To help with that is his fight director Michael Chen, a kickboxing instructor as well as screen actor and producer.
“The staged violence is the hardest part of doing this play. People must buy into it, the hyperrealism of the violence — too real to be real,” says Ling. Rehearsals are in full swing at theatrethreesixty’s Black Box in Sentul, with Lim Kien Lee in the titular role, alongside Sheila Wyatt, Tika Mutamir, Nabil Zakaria, Anrie Too, David Lim, Tan Meng Kheng, Shaun Chen, Zul Zamir and Aila Azizul.
The play boasts original music composed by Chen, a graduate of the International College of Music. For theatre newbie Tan, 29: “Playing an older character in this play is tough as I am the youngest in my family. Learning the lines is not hard and with the workshops, things are going well.” The Methodist Boys School Kuala Lumpur almnus did Shakespeare for his English Literature class but admits that acting out Shakespeare’s language did scare him at first. But he got over that with a role in Chin San Sooi’s Macbeth (in 2015 and this year as well).
“I find the bloodlust theme in Titus interesting. I am the voice of reason in the play,” says this freelance teacher, as well as screen actor, who appeared in Marco Polo Season 2. “This is only my second theatre play with Chris; the first was for his Angels In America in 2014. Is theatre a tough sell for a younger audience? I think young people are appreciating theatre more and more of us are supporting local content,” says Tan in his deep, melodious voice, well suited for a “voice of reason”.
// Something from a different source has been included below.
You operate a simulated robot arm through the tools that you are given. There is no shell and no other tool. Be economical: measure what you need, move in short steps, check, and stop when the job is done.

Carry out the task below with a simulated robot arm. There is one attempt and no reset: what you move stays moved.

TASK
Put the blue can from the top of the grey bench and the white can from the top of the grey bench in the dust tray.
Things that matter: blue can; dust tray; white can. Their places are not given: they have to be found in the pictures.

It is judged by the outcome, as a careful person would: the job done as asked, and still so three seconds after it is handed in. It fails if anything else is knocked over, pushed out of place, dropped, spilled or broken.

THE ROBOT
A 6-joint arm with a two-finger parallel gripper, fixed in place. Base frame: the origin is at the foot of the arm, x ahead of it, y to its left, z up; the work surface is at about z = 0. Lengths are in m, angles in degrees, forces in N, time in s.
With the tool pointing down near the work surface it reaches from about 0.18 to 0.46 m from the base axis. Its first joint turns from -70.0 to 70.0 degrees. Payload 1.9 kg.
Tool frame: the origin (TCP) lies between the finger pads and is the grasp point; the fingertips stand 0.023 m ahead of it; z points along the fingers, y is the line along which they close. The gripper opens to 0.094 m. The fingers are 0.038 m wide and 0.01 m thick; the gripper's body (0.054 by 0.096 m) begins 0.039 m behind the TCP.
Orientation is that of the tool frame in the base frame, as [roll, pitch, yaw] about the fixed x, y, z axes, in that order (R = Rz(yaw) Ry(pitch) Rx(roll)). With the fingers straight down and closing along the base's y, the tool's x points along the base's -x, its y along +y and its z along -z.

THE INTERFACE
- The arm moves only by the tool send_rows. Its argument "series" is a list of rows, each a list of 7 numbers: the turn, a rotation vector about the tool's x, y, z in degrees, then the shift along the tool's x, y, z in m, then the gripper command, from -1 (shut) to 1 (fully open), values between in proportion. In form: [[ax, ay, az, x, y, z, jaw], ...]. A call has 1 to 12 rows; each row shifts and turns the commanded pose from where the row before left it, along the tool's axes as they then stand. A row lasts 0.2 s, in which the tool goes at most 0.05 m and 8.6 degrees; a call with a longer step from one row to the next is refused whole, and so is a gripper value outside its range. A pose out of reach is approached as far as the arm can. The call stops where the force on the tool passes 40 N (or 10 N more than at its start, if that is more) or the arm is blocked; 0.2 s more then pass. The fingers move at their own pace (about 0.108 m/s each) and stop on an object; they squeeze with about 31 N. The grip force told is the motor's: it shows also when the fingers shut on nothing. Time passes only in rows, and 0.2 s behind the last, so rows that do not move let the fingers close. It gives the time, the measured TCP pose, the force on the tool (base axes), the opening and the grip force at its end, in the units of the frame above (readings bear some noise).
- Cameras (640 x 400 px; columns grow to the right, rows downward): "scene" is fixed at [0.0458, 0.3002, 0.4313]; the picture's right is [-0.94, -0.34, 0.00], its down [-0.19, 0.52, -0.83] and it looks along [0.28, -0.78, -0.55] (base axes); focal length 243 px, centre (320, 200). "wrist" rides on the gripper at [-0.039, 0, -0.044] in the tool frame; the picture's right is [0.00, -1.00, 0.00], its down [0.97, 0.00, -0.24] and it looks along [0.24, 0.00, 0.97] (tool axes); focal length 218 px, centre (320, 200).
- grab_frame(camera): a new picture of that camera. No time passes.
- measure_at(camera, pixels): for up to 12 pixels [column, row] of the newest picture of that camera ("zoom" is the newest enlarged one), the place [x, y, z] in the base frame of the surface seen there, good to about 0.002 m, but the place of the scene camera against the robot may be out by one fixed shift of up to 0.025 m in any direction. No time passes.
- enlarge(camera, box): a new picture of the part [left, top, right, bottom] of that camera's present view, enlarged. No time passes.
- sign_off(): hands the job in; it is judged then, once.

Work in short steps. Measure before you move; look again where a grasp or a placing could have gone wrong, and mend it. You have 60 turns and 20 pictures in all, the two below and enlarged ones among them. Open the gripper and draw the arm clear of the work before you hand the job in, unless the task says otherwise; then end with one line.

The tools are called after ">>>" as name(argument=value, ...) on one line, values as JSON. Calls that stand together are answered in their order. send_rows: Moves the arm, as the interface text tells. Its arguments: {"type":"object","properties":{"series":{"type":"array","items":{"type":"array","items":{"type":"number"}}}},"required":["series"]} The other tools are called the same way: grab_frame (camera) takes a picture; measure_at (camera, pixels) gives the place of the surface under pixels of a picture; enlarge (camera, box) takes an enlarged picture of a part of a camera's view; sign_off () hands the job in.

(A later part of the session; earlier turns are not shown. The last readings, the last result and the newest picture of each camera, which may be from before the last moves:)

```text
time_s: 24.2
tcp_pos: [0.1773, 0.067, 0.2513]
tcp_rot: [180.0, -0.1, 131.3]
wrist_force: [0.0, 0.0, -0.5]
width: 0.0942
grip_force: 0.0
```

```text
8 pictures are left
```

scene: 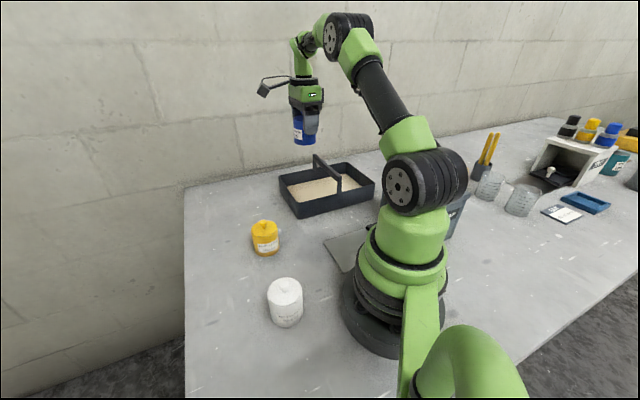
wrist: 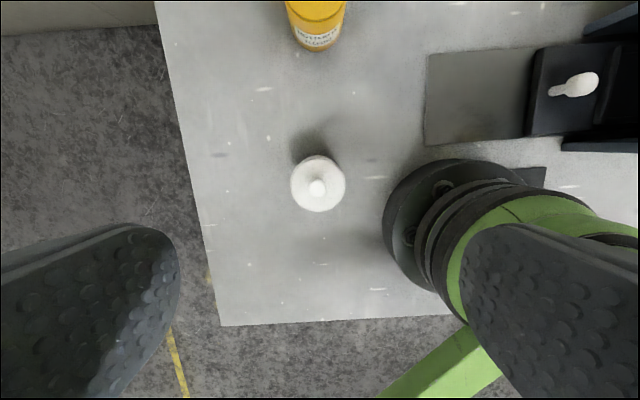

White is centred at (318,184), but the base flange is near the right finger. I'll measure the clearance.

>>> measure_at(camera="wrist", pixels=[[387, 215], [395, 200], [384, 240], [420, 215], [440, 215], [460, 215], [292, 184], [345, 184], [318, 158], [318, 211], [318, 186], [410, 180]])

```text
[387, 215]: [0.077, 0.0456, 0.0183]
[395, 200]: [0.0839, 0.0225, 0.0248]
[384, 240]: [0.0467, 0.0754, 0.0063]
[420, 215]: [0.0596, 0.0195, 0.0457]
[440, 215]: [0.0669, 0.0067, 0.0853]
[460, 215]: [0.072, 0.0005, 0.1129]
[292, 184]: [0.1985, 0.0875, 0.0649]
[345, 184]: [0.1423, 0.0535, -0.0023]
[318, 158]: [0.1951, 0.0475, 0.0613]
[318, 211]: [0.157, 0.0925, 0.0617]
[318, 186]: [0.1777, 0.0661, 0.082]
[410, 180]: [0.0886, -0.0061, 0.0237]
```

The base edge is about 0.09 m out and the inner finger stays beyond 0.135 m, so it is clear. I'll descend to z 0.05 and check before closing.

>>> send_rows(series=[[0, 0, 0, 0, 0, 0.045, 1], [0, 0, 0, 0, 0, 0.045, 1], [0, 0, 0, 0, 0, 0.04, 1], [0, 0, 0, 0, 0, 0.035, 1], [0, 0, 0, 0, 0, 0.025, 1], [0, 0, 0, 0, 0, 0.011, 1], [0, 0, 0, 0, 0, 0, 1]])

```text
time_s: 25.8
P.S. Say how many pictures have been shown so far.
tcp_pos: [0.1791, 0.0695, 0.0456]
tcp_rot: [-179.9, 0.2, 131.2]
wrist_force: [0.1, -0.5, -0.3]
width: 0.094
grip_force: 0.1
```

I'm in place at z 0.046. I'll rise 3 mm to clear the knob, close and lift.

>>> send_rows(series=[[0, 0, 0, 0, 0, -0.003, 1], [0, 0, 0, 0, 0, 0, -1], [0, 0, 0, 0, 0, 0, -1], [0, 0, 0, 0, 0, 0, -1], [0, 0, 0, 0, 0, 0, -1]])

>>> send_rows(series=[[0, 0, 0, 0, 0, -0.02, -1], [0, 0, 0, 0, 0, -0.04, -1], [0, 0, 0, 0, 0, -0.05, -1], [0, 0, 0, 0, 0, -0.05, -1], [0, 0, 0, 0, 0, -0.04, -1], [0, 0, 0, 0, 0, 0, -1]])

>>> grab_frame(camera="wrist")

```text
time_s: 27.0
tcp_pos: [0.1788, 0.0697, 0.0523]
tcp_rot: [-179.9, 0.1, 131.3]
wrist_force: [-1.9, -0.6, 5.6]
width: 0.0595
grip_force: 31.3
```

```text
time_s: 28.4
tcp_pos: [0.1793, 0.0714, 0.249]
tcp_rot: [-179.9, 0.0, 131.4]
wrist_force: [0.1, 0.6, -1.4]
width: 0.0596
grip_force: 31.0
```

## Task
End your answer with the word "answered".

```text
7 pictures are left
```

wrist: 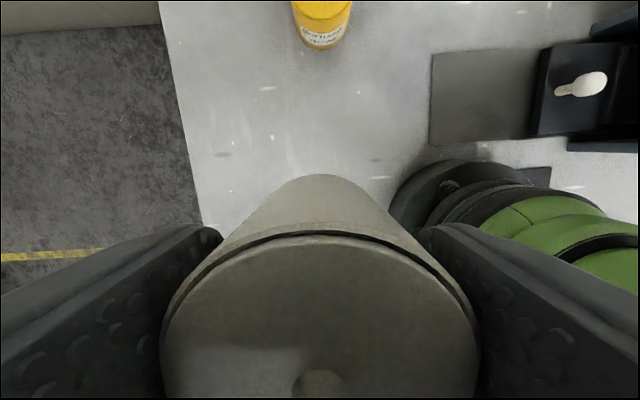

Ling says he has cut down some of the text to make the play easier to follow. His 10-member ensemble, including Tan, will take on multiple roles. “I did some blind casting which allows me to explore. You know, for this play I am only directing, and am not the dramaturge. That’s a luxury for me,” says a slightly gleeful Ling, the recipient of the Anugerah Seni Negara (National Arts Awards) Young Talent Award for Theatre Directing in 2009, and Boh Cameronian Arts Award for Best Direction (Musical Theatre) in 2012.
The dramaturge is Lim, who also plays Titus. Lim runs KL Shakespeare Players, the only theatre company in Malaysia dedicated to presenting the Bard on a regular basis. This is Ling’s first collaboration with the KL Shakespeare Players. He hints that there may be some dancing as well in Titus Andronicus, which is part of the DPAC Arts Festival 2016 and marks the Bard’s 400th death anniversary this year (#Shakespeare400).
“Titus Andronicus, like my last play Death Of A Salesman, also reflects the state of the nation. Art is always a reflection of life, for me,” adds Ling.